Expert Guide: How to Calculate pH at the Equivalence Point for a Strong Acid and Strong Base
If you need to calculate pH at equivalence point strong acid strong base systems, the good news is that this is one of the most straightforward titration cases in general chemistry. A strong acid such as HCl, HNO3, or HBr dissociates essentially completely in water. A strong base such as NaOH or KOH also dissociates essentially completely. Because both species are fully ionized, the chemistry at the equivalence point is governed by simple mole balance and neutralization.

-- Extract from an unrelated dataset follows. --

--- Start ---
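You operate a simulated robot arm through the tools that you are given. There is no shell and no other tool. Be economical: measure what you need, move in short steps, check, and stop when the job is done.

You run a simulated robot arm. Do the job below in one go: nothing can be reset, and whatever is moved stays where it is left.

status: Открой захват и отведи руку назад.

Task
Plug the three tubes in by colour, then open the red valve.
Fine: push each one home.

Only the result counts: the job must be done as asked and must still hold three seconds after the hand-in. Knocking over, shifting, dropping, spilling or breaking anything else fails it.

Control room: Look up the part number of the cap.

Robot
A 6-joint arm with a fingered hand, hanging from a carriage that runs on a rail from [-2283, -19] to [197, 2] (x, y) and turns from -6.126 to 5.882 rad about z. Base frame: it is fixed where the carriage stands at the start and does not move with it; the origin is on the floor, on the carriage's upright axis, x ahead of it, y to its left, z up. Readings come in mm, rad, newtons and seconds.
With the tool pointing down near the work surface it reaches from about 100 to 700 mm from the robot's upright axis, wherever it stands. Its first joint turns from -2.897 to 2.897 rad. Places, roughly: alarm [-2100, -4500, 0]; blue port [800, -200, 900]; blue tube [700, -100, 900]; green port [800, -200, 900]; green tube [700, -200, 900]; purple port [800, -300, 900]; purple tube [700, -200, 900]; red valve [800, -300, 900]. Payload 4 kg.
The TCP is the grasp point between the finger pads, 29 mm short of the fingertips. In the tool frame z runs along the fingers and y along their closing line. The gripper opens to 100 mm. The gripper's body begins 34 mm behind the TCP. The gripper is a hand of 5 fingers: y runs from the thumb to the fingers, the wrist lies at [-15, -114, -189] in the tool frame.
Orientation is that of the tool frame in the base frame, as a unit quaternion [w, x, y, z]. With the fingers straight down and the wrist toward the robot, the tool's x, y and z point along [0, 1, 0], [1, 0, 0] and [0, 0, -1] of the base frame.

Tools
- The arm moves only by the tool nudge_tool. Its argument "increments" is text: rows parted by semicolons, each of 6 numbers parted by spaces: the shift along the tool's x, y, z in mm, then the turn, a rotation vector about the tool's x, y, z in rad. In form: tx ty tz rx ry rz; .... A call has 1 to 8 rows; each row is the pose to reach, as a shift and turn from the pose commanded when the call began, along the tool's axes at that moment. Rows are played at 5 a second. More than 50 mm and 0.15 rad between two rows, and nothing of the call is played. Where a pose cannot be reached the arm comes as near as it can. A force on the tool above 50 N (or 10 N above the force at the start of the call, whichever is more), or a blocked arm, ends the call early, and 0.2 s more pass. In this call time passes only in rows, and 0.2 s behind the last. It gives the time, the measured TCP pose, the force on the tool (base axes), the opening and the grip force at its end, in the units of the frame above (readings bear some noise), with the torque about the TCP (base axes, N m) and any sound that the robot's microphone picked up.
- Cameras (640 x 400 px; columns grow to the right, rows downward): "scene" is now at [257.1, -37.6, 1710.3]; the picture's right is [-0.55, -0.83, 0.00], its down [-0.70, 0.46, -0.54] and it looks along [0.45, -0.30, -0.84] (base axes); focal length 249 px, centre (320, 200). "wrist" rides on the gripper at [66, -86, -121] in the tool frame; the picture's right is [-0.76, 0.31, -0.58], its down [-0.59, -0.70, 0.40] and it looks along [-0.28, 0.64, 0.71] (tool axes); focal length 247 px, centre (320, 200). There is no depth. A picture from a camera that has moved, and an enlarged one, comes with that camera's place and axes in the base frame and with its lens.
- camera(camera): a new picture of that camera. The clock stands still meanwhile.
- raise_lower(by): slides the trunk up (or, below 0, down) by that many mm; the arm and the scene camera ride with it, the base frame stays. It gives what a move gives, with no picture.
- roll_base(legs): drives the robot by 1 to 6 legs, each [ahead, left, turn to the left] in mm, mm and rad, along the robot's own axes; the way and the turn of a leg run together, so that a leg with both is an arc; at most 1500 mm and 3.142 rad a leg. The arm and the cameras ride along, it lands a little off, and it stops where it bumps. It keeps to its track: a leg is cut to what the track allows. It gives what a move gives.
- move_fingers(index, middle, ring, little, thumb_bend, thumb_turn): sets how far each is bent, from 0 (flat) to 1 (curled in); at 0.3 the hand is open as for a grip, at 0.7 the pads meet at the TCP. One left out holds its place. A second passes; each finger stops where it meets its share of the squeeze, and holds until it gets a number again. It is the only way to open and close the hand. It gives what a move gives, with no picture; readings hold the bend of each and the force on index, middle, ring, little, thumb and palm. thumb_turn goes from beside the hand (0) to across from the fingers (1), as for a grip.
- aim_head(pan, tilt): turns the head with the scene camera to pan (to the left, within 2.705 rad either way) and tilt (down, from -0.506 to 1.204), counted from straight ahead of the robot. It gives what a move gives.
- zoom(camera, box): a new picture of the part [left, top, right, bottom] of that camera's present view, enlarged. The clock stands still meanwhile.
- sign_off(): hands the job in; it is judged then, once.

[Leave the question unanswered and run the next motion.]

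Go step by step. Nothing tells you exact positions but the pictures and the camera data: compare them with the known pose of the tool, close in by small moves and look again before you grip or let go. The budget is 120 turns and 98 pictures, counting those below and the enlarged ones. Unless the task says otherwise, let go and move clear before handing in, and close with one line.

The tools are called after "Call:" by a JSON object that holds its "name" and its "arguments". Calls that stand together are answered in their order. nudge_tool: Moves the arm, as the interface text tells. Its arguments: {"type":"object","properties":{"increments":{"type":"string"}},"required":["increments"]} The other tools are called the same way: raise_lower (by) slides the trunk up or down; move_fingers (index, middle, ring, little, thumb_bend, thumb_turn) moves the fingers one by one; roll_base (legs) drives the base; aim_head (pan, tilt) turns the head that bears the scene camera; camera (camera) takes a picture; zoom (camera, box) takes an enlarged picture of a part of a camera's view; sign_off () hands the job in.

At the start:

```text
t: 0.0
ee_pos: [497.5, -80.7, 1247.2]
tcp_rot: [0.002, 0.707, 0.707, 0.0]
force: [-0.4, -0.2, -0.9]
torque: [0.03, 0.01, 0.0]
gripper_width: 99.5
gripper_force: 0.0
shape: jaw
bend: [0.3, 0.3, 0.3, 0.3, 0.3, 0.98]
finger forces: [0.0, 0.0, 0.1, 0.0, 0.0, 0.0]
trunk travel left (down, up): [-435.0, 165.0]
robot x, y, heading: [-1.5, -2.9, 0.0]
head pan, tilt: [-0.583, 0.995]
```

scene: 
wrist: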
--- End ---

In a typical titration, the equivalence point occurs when the moles of hydrogen ion originally supplied by the strong acid equal the moles of hydroxide ion supplied by the strong base. At that exact stoichiometric point, there is no excess H+ and no excess OH–. Under standard introductory chemistry conditions, especially at 25 degrees Celsius, the resulting solution is neutral and the pH at the equivalence point is 7.00.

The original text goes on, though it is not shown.